Multiplicity code decoders are based on Hermite polynomial interpolation with error correction. In order to have a unique Hermite interpolant one assumes that the field of scalars has characteristic 0 or $\geq\ell+1$, where $\ell$ is the maximum order of the derivatives in the list of values of the polynomial and its derivatives which are interpolated. For scalar fields of characteristic $\ell+1$, the minimum number of values for interpolating a polynomial of degree $\leq D$ is $D+1+2E(\ell+1)$ when $\leq E$ of the values are erroneous. Here we give an error-correcting Hermite interpolation algorithm that requires fewer values, that is, that can tolerate more errors, assuming that the characteristic of the scalar field is either 0 or $\geq D+1$. Our algorithm requires $(\ell+1)D + 1 - (\ell+1)\ell/2 + 2E$ values.

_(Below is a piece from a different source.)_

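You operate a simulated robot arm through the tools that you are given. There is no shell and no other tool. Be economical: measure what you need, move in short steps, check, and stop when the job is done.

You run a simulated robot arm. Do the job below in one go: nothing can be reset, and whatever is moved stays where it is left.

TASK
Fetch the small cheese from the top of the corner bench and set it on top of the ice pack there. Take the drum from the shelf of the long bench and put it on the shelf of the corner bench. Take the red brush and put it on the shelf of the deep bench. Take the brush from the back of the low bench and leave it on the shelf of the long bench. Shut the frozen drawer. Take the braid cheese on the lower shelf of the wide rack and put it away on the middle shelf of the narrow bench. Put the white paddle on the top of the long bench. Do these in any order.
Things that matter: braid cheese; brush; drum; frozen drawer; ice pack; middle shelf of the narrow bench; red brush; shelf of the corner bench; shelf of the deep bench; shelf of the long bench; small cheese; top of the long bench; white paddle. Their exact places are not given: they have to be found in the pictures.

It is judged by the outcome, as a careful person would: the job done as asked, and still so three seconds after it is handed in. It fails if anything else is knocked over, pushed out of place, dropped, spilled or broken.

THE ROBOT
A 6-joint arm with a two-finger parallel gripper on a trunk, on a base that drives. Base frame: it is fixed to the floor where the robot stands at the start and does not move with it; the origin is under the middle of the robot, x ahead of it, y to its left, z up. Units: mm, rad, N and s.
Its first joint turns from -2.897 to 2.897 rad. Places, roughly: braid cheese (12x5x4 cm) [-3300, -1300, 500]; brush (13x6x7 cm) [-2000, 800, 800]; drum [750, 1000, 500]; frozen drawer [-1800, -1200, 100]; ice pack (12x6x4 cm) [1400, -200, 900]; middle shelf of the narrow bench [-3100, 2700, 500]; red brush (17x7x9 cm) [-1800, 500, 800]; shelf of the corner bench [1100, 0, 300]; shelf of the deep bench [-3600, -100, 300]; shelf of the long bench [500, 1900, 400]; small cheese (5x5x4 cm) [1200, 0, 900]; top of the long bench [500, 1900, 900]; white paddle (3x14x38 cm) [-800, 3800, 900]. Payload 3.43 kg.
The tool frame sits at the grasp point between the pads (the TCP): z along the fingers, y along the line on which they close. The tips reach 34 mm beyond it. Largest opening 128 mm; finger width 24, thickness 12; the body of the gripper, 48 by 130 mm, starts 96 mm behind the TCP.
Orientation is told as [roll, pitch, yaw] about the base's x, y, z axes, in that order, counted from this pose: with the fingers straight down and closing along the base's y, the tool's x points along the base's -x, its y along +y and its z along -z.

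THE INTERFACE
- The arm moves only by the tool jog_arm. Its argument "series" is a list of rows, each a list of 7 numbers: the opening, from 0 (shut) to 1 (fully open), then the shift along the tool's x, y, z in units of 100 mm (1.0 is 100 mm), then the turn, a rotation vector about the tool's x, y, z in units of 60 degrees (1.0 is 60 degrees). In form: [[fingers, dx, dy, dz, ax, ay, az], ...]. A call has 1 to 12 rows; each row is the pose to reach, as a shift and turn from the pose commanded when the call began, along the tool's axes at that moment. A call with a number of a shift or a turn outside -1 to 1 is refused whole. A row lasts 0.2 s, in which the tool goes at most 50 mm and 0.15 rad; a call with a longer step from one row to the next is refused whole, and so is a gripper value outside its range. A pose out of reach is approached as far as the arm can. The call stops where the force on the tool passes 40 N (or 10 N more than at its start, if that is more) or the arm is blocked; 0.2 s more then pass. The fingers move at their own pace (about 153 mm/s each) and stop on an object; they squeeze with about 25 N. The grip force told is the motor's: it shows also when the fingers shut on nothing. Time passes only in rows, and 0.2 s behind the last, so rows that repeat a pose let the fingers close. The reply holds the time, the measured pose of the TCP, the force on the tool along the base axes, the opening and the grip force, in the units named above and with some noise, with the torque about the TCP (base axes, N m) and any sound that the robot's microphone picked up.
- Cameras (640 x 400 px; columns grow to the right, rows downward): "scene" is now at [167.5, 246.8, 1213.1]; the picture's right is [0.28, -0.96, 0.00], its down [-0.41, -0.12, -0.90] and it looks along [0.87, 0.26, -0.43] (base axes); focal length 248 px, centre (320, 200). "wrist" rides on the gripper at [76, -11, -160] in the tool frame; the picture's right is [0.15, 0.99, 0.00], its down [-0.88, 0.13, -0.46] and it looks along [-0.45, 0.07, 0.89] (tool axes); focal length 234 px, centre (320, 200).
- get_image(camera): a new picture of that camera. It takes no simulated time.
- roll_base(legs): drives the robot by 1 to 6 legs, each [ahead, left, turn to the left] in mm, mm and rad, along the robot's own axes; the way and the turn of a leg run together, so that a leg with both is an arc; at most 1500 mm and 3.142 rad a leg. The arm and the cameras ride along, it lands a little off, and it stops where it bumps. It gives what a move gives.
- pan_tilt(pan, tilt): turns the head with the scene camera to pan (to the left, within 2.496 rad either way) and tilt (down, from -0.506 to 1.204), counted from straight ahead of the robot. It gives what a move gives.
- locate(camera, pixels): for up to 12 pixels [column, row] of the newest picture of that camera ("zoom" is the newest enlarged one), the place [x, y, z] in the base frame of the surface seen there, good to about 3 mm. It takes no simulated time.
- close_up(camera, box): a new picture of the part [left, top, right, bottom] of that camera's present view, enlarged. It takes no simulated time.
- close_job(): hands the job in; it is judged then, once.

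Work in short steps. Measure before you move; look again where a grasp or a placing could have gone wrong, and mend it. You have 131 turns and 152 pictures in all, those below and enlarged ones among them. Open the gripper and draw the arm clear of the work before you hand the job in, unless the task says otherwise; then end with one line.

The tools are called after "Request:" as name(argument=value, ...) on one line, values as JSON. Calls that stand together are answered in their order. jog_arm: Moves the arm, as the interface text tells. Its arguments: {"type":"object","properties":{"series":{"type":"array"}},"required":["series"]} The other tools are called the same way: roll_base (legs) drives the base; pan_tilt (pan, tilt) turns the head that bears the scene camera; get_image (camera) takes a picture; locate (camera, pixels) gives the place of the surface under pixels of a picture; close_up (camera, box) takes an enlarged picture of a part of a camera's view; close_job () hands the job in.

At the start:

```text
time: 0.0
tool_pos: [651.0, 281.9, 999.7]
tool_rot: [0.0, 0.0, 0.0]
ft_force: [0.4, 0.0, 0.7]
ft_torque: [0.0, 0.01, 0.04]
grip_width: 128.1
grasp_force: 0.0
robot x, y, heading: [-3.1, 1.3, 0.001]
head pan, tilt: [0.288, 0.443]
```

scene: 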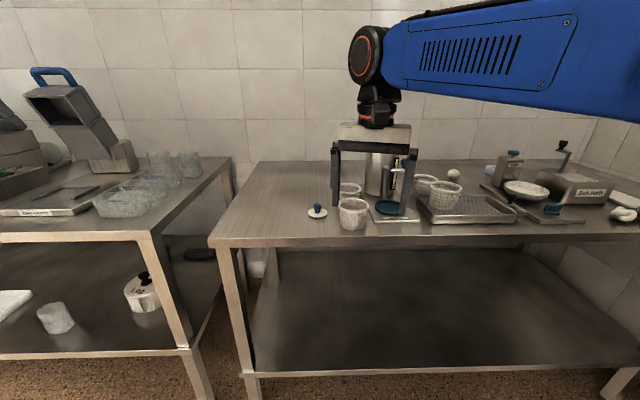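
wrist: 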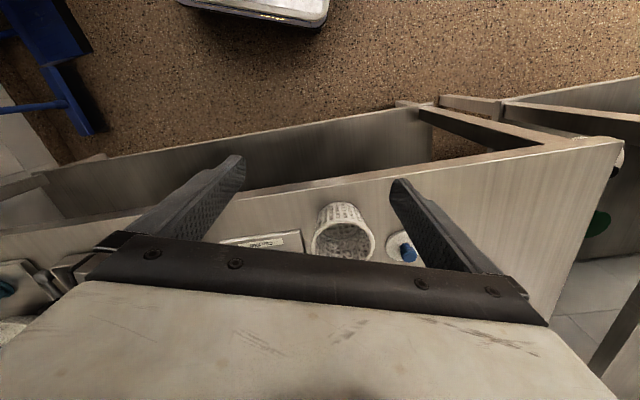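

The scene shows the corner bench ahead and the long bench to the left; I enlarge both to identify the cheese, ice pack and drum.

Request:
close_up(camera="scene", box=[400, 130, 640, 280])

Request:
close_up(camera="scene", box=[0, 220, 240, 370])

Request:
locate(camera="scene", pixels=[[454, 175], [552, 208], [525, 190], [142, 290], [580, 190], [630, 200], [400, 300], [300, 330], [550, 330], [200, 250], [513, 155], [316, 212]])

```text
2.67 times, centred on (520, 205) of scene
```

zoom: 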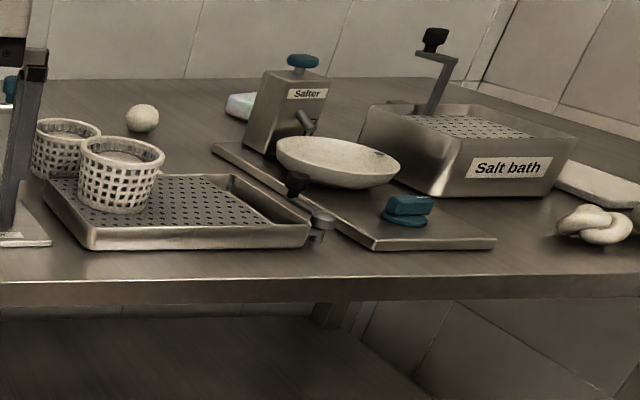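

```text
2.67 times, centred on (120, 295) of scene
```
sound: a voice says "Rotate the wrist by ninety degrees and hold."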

As an example, we consider $\ell = 2$. If the error ratio (number of errors)/(number of evaluations) $\leq$ 0.16, our new algorithm requires $(4+7/17),D - (1+8 /17)$ values, while multiplicity decoding requires $25D+25$ values. If the error ratio is $\leq 0.2$, our algorithm requires $5D-2$ evaluations over fields of characteristic 0 or $\geq D+1$, while multiplicity decoding for an error ratio $0.2$ over fields of characteristic 3 is not possible for $D \geq 3$.
Our algorithm is based on Reed-Solomon interpolation without multiplicities, which becomes possible for Hermite interpolation because of the high redundancy necessary for error-correction.